As I was writing this, I received an email from Brent. When I saw him at the book group, he suggested that I read C.S. Lewis (I had asked him for theological reading recommendations), and offered me a couple of his books. Not wanting to seem unappreciative, I didn’t say much at the time, but I didn’t take the books either, so I later felt the need to write to him and explain that I’ve read enough of Lewis to know that he represents beliefs that I’ve already rejected. Brent wrote back:

I totally hear you about the supernatural complications and the troubles with notions of a deity that expresses love and guidance... I struggle deeply with those ideas as well. What I can say is that there is room here for you; room for you and for your beliefs.  How that will manifest? I am not sure… The only thing I am sure of is that an open heart and an inquiring mind are the prerequisites to an authentic religious journey. It would seem that you have both. Once the dust settles after the next week of busyness, let’s get a cup of something hot and talk again.

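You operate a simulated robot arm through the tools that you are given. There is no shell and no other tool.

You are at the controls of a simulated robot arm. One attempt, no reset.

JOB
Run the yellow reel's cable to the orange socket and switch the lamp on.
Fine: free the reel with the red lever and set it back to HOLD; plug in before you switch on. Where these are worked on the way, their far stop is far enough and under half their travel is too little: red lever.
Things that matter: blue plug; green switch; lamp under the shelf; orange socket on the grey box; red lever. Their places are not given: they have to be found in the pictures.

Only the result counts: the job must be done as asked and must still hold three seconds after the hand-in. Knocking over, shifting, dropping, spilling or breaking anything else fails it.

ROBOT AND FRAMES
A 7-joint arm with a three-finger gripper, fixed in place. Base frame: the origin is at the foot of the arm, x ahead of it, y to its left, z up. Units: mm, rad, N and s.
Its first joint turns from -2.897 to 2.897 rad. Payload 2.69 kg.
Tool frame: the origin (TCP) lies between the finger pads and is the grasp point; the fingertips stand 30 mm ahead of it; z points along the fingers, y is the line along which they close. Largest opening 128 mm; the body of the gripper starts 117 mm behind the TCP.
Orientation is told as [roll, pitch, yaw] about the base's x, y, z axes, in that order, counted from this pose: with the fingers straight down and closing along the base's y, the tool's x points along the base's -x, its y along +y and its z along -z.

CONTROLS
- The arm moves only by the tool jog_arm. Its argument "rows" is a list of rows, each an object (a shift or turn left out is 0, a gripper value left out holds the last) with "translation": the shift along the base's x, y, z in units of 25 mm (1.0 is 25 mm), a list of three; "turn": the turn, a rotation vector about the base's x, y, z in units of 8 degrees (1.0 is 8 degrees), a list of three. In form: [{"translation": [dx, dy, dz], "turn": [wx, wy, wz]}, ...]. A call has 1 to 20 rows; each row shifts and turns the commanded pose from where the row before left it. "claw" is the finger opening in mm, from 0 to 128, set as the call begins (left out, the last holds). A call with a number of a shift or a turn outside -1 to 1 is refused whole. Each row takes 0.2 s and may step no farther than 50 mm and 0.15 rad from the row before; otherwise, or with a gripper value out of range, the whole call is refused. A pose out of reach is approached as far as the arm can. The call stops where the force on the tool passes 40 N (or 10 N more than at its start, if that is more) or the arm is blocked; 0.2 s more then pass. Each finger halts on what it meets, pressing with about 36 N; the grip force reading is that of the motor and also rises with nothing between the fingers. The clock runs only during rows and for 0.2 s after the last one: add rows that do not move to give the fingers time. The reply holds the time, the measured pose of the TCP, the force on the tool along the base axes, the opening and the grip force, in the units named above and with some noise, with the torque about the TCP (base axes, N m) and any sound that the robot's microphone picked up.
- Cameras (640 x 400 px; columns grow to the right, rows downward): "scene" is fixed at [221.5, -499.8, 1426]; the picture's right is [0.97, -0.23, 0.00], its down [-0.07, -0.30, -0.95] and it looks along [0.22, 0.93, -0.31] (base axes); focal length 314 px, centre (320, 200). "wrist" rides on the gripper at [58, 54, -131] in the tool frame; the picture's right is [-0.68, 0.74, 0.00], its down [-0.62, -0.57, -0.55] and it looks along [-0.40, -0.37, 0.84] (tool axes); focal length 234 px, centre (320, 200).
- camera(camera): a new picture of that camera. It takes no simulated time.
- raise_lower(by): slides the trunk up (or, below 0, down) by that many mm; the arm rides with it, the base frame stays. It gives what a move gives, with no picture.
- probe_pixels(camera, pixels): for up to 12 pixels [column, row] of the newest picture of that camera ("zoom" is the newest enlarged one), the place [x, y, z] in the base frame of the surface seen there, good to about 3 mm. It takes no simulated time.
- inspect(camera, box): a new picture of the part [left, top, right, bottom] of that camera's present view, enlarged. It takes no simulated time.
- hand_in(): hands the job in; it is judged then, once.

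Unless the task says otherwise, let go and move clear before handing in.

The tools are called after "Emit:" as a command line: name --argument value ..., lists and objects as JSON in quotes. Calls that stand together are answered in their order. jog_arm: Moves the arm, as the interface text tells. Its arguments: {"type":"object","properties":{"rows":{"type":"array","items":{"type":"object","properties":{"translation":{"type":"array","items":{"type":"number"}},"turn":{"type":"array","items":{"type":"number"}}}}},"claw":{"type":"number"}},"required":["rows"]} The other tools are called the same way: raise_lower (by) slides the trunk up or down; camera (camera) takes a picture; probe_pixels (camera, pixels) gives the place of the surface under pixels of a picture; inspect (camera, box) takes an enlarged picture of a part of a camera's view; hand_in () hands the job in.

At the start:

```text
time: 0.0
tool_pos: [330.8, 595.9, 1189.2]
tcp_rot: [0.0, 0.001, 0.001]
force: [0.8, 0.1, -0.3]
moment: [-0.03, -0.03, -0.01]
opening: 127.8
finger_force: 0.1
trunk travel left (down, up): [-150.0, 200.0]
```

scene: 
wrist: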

I have no earthly idea what to talk about with Brent because, despite his openness, intelligence, and doctorate in religion, how am I to convey to him how different our paths are, or to share with him all the things that I’ve thought, experienced, and learned that he almost surely hasn’t? What I would want to say to him, I’ve spent years putting into this blog, so the prospect of even trying to approach the subject in an hour over coffee leaves me despondent. What I value most about his offer is simply that he made it because it counters my impression of priests as salespeople, and me as a poor candidate for what they have to sell. With the exception of Brent and a priest I knew in my twenties, I’ve not met a one who wanted to have anything to do with me. Truly, it’s not the grand gestures that matter but the small ones, things like an invitation to coffee….

How many believers have “an open heart and an inquiring mind” I wonder. Do I? I can but say that my heart opens and closes, opens and closes, and that my mind is ever at its mercy.